Israel is not without choices. To suggest otherwise is to erase the very premise of sovereignty and self-determination. Zionism was never meant to be an isolationist project. On the contrary, establishing our rightful place among the family of nations was at the very heart of Zionist organizing. It was, and must remain, a project rooted not only in the privilege of sovereignty, but in the responsibility of agency: our ability to shape our own future.
If we believe in that future, we must insist that other choices are not only possible, but necessary.
Because a state of permanent war does not make Israelis safer. It does not bring back the hostages. And it certainly does not offer Palestinians a path to dignity or freedom. Instead, it traps everyone, Israelis, Palestinians, and the broader region, in a cycle of fear and violence that only deepens with each passing day.
Even as the war expands, basic failures of governance are being exposed, and we must confront them.
If the government had been planning this attack for over a year, why were no adequate plans made for Israelis stranded abroad?
Why was there no investment in bomb shelters in vulnerable communities, including Arab towns and under-resourced peripheries, if this attack was anticipated?
What happens if the U.S. refuses to escalate alongside Israel?
What is the desired political outcome of this campaign? If it’s regime change in Iran, is that even possible?
We must be willing to ask these questions, not only because they are practical, but because democracies owe their people accountability. The failure to plan for civilian protection, to engage in real diplomacy, or to define achievable goals is not just a lapse in policy. It is a dereliction of leadership.
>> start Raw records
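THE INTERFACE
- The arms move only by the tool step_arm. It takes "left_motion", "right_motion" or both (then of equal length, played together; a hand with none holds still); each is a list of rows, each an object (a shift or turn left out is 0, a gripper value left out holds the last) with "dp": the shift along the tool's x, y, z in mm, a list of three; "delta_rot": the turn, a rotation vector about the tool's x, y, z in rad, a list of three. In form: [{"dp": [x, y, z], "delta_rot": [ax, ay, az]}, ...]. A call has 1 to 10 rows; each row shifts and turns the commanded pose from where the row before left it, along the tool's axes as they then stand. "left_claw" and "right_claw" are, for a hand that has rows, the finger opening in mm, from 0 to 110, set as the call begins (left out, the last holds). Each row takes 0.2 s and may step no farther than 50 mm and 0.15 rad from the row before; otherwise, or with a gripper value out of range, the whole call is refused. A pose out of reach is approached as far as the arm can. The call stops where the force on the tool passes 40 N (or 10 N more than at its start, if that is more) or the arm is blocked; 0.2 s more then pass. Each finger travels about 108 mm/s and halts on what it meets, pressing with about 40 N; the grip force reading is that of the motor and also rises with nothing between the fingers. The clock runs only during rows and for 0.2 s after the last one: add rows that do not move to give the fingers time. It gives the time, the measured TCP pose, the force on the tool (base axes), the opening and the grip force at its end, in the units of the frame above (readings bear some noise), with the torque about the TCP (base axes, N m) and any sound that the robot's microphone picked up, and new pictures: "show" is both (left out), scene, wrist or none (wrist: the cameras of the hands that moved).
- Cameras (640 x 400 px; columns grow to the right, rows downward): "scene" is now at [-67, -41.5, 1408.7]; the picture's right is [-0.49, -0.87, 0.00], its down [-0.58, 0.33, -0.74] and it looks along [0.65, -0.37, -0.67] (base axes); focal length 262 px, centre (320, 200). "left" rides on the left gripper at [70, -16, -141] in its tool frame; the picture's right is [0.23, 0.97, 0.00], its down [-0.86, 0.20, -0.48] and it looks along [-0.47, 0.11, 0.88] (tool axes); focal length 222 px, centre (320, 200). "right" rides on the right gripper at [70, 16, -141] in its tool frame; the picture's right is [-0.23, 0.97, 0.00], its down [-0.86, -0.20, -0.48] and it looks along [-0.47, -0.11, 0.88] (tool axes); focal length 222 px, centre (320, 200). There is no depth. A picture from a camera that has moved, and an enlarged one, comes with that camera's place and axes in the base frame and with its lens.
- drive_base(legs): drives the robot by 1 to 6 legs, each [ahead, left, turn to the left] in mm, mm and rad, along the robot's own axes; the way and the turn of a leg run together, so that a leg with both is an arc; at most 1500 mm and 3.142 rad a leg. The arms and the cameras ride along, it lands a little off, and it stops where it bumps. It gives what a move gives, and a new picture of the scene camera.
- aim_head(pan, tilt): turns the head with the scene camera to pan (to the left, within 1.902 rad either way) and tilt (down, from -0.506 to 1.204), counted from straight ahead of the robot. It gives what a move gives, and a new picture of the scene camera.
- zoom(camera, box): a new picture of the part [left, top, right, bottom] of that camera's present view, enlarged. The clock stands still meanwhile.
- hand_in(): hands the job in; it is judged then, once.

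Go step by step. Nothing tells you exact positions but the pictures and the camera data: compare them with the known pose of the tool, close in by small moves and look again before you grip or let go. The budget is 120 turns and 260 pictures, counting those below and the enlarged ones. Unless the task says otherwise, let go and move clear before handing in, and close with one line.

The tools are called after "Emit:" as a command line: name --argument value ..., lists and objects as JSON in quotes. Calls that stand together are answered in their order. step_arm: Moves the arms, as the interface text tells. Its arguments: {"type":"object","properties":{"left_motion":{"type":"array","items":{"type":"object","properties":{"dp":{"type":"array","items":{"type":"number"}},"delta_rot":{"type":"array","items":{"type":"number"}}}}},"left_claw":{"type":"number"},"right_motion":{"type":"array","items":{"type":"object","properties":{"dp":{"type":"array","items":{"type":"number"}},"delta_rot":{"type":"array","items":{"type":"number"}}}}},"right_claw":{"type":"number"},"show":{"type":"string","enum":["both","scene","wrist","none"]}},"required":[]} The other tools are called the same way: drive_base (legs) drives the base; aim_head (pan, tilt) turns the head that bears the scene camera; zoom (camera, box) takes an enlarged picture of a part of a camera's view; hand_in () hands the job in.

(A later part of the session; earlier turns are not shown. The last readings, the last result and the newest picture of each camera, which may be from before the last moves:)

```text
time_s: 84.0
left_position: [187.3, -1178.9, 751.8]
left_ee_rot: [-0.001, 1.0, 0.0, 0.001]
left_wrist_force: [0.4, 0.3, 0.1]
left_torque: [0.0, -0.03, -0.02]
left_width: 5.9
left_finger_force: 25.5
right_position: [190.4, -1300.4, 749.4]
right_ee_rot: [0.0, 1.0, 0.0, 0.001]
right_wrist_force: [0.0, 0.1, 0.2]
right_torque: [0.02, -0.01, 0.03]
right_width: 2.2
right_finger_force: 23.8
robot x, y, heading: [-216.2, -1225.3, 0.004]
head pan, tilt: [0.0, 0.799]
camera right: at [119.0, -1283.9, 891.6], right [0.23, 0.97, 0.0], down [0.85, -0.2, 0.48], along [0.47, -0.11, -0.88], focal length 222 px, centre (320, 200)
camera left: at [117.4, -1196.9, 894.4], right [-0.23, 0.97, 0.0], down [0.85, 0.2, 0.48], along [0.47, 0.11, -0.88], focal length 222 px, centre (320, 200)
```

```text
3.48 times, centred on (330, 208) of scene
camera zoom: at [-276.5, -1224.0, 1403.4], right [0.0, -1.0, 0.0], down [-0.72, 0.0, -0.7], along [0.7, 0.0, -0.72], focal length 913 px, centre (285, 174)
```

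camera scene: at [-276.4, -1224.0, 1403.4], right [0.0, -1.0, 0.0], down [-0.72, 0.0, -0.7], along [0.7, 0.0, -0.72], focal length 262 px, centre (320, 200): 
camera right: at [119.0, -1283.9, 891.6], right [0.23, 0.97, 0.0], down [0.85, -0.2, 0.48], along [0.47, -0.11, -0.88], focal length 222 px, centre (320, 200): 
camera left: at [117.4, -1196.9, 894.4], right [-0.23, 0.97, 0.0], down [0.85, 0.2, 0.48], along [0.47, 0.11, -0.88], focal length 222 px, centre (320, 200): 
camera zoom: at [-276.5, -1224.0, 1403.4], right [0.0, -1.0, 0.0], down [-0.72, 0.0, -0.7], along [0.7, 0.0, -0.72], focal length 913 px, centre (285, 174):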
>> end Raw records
After October 7, many said that we cannot talk about peace. That to do so is tone-deaf or naïve. That was a costly mistake, and we are not exempt from acknowledging our own role in it. We must never make that mistake again. Because peace, like war, is a political process. It demands sacrifice, strategy, and serious leadership. But unlike war, it offers something greater: a future. Security. Stability. The chance to live, rather than merely survive.
When we abandon that position, we create a false binary between peace and war. And we allow peace to become something only possible, only mentionable, when things are already peaceful, a situation that, by definition, never comes. This ensures that those who beat the drums of war always win the rhetorical battle, and translate those wins into policy.
Yet it is in these very moments of war that we see that diplomacy, not militarism, is saving lives. Many Israelis who were stranded abroad are now returning via routes secured by peace treaties with Jordan and Egypt. In the midst of war, it is our relationships, not our weapons, that are keeping people safe.
This must be our guiding principle: real security comes from diplomacy, not domination.
Our belief that to love Israel is to engage in principled critique is not simply about permitting dissent; it is, as we are seeing now, essential for the survival of Israel itself.
Just as much as military intervention, we need accountability, clear-eyed critique, and a refusal to let fear be our only compass. Peace is not idealistic, it is urgent. And it must begin with a recognition that the current path is unsustainable.
We know many in our community feel fearful and afraid, and fear is a powerful motivator. But so is hope, when it is granted to us.
To accept the fear, the false premise that there is no other choice, is to quash hope not only for others but for ourselves. It is to harden our own hearts, and accept the risks of death and destruction as necessary consequences, but not the risks of diplomacy and negotiation.
We must refuse and reject this path, and we must refuse and reject that there is no other path. We must not again fall into the trap that now is not the time to talk about peace. Now is exactly the time.